Supplied material
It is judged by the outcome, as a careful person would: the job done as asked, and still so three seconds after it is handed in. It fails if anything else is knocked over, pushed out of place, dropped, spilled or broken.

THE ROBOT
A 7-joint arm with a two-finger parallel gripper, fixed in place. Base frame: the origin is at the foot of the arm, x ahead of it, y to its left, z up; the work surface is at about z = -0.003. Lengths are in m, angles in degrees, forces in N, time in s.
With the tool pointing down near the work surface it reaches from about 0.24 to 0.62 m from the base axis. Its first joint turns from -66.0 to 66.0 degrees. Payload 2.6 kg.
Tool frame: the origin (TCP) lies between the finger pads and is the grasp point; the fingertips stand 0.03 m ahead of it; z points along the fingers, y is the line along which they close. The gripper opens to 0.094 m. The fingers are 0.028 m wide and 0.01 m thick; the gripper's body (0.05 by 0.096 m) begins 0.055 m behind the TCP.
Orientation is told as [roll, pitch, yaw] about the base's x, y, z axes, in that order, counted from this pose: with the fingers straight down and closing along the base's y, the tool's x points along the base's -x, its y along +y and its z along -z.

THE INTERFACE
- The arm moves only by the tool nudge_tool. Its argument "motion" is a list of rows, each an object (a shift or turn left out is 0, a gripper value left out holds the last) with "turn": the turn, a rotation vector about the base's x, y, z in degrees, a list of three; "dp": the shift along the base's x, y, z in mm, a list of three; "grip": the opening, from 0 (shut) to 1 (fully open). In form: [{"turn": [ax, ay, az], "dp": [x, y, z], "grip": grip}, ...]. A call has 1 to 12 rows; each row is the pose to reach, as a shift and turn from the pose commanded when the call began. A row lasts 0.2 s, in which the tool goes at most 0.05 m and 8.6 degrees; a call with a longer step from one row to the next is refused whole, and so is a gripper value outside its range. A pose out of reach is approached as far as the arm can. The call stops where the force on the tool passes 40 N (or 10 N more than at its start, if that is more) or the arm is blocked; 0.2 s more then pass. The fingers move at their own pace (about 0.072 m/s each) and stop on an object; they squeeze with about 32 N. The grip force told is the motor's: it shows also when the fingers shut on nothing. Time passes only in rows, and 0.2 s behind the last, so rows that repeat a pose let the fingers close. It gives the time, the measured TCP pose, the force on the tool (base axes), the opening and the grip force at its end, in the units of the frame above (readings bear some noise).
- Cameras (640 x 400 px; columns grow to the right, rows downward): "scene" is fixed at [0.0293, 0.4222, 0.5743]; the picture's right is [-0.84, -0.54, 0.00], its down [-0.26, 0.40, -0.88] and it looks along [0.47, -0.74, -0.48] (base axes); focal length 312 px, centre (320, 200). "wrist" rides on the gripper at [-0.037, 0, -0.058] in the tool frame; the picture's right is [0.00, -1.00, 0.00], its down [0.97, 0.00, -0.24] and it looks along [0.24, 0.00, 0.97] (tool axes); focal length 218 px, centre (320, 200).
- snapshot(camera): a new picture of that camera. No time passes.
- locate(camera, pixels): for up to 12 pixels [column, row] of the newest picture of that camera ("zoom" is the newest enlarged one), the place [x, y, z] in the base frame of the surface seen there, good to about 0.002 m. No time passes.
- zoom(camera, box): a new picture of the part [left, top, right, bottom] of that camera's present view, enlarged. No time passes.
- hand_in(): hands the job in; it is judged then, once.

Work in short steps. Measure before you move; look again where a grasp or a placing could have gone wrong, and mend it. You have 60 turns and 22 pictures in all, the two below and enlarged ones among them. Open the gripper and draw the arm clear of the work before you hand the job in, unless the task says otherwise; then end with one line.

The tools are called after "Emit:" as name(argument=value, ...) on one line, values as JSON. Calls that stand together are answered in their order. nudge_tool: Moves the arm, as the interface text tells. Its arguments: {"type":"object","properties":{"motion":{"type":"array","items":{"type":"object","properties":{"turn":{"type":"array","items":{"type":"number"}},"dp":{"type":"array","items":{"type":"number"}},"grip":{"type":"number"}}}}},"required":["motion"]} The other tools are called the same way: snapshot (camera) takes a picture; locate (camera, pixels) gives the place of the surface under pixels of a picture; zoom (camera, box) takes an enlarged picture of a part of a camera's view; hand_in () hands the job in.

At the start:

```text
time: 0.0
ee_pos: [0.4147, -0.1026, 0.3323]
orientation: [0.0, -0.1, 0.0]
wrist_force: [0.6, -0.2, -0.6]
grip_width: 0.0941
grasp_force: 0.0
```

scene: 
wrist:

Direction
Pull every line containing the word "work" out of the material and copy it.

Task solution
A 7-joint arm with a two-finger parallel gripper, fixed in place. Base frame: the origin is at the foot of the arm, x ahead of it, y to its left, z up; the work surface is at about z = -0.003. Lengths are in m, angles in degrees, forces in N, time in s.
With the tool pointing down near the work surface it reaches from about 0.24 to 0.62 m from the base axis. Its first joint turns from -66.0 to 66.0 degrees. Payload 2.6 kg.
Work in short steps. Measure before you move; look again where a grasp or a placing could have gone wrong, and mend it. You have 60 turns and 22 pictures in all, the two below and enlarged ones among them. Open the gripper and draw the arm clear of the work before you hand the job in, unless the task says otherwise; then end with one line.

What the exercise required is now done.